I was glad when Undine finally ended up with Elmer Moffatt who seemed just as self centered and opportunistic as she was. I really liked the relationship between Clara? Van Deegan and Ralph Marvell. Clara seemed like the example of the woman who wasn’t a byproduct of the country’s customs. after undine had divorced Ralph and went back to the opera even though she had been rejected from society she said that she felt that if she went up to Clare, Clare would actually be welcoming to her. I thought that she was a good contrast to Undine. I thought it was cool how their relationships with Ralph were polar opposites too. Clare felt secure in her relationship with him even though it never really turned into anything sexual and Undine just liked the fact that Clare wanted him and couldn’t have him.
Reading this book made me a little bit sad about marriage. Edith Wharton must not have had a very happy marriage because she made her lead female character go through three failed ones. I couldn’t decide if it was the fault of Undine or her spouses or if Wharton was just saying the whole system in general was flawed. Or maybe she was just saying that marrying simply for financial or social betterment means the couple is destined to fail. Whatever the reason, it doesn’t seem like Wharton has a very rosy outlook on marriage.

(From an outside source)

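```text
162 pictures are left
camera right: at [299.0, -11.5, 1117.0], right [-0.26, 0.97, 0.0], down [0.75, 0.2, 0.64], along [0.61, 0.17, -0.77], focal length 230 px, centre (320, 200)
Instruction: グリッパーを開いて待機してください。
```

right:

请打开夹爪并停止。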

I really liked how Wharton chose to switch the point of view throughout the book also. At first I thought she was just going to go back and forth between Ralph Marvell and Undine but I was wrong, the majority of the characters had their inner thoughts narrated at some point in the story. I really wasn’t expecting it at the end of the book when the story was told from Undine’s son’s point of view for a few pages. It really made me think about how her actions had affected all the other characters. It broke my heart to see his future with two distant, indifferent socialite parents. It sounded like Elmer might make a better parent than the boy’s own mother would. I felt like these last pages really gave the reader an accurate picture of the self absorption of Undine. While her son’s life is making devastating changes, the only thing on her mind is how to get what she can never have.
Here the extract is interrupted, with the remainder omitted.